Steer-by-Wire systems replace mechanical linkages, which provide benefits like weight reduction, design flexibility, and compatibility with autonomous driving. However, they are susceptible to high-frequency disturbances from unintentional driver torque, known as driver impedance, which can degrade steering performance. Existing approaches either rely on direct torque sensors, which are costly and impractical, or lack the temporal resolution to capture rapid, high-frequency driver-induced disturbances. We address this limitation by designing a Kalman filter-based disturbance observer that estimates high-frequency driver torque using only motor state measurements. We model the drivers passive torque as an extended state using a PT1-lag approximation and integrate it into both linear and nonlinear Steer-by-Wire system models. In this paper, we present the design, implementation and simulation of this disturbance observer with an evaluation of different Kalman filter variants. Our findings indicate that the proposed disturbance observer accurately reconstructs driver-induced disturbances with only minimal delay 14ms. We show that a nonlinear extended Kalman Filter outperforms its linear counterpart in handling frictional nonlinearities, improving estimation during transitions from static to dynamic friction. Given the study's methodology, it was unavoidable to rely on simulation-based validation rather than real-world experimentation. Further studies are needed to investigate the robustness of the observers under real-world driving conditions.
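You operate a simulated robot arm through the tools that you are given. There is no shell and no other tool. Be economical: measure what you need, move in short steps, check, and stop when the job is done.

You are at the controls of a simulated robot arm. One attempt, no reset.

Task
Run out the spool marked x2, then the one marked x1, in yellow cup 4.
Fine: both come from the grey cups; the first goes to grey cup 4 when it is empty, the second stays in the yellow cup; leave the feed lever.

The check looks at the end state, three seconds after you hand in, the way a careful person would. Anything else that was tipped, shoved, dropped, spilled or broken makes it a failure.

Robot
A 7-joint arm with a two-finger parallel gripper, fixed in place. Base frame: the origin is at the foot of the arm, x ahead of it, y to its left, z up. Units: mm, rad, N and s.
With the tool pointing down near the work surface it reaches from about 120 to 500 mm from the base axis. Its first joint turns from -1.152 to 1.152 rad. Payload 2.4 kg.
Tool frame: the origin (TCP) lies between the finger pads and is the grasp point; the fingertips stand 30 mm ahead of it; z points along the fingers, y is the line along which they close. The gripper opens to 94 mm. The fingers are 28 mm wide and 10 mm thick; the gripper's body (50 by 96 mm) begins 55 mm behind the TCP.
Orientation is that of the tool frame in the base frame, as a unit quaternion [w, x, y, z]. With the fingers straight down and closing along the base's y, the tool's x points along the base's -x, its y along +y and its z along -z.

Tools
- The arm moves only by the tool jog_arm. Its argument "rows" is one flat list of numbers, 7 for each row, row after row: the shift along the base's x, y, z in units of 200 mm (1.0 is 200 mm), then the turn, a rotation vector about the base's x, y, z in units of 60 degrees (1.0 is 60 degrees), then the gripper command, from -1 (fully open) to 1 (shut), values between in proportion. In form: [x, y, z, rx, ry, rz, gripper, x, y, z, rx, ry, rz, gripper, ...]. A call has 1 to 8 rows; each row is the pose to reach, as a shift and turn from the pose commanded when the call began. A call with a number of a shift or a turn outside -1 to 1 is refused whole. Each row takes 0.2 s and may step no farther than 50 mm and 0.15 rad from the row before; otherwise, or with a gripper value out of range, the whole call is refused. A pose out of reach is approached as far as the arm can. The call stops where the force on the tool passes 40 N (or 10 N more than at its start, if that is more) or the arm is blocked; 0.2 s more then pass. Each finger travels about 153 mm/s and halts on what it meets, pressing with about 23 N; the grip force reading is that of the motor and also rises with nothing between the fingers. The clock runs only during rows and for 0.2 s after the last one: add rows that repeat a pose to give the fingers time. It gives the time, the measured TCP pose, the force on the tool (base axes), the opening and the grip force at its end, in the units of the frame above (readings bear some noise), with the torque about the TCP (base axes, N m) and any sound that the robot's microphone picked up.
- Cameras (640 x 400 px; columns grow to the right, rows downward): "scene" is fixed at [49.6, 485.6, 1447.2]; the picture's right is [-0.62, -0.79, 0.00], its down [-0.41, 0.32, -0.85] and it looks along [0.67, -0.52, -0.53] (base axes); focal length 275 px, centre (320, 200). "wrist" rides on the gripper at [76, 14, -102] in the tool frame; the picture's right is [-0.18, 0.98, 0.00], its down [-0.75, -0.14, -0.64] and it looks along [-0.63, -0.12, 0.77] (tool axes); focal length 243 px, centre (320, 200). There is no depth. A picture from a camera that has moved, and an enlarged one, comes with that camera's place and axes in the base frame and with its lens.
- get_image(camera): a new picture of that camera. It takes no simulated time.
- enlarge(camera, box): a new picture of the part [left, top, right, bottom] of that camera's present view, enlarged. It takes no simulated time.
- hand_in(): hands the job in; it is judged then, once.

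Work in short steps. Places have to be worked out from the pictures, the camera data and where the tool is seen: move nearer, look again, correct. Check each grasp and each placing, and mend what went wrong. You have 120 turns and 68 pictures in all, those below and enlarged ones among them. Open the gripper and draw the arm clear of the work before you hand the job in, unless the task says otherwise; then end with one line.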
翻译：线控转向系统取代了机械连杆机构，具有减轻重量、设计灵活以及与自动驾驶兼容等优势。然而，该系统易受来自驾驶员无意识扭矩的高频扰动（称为驾驶员阻抗）影响，这可能导致转向性能下降。现有方法要么依赖直接扭矩传感器（成本高昂且不实用），要么缺乏捕捉快速、高频驾驶员诱发扰动所需的时间分辨率。我们通过设计一种基于卡尔曼滤波的扰动观测器来解决这一局限，该观测器仅利用电机状态测量值即可估计高频驾驶员扭矩。我们采用PT1滞后近似将驾驶员的被动扭矩建模为扩展状态，并将其集成到线性和非线性线控转向系统模型中。本文介绍了该扰动观测器的设计、实现与仿真，并对不同卡尔曼滤波变体进行了评估。研究结果表明，所提出的扰动观测器能以仅14毫秒的极小延迟准确重构驾驶员诱发的扰动。我们证明，在处理摩擦非线性时，非线性扩展卡尔曼滤波器的性能优于线性版本，在从静摩擦到动摩擦的过渡阶段改善了估计精度。鉴于本研究的方法论，不可避免地需依赖基于仿真的验证而非实际实验。未来研究需进一步探究该观测器在真实驾驶条件下的鲁棒性。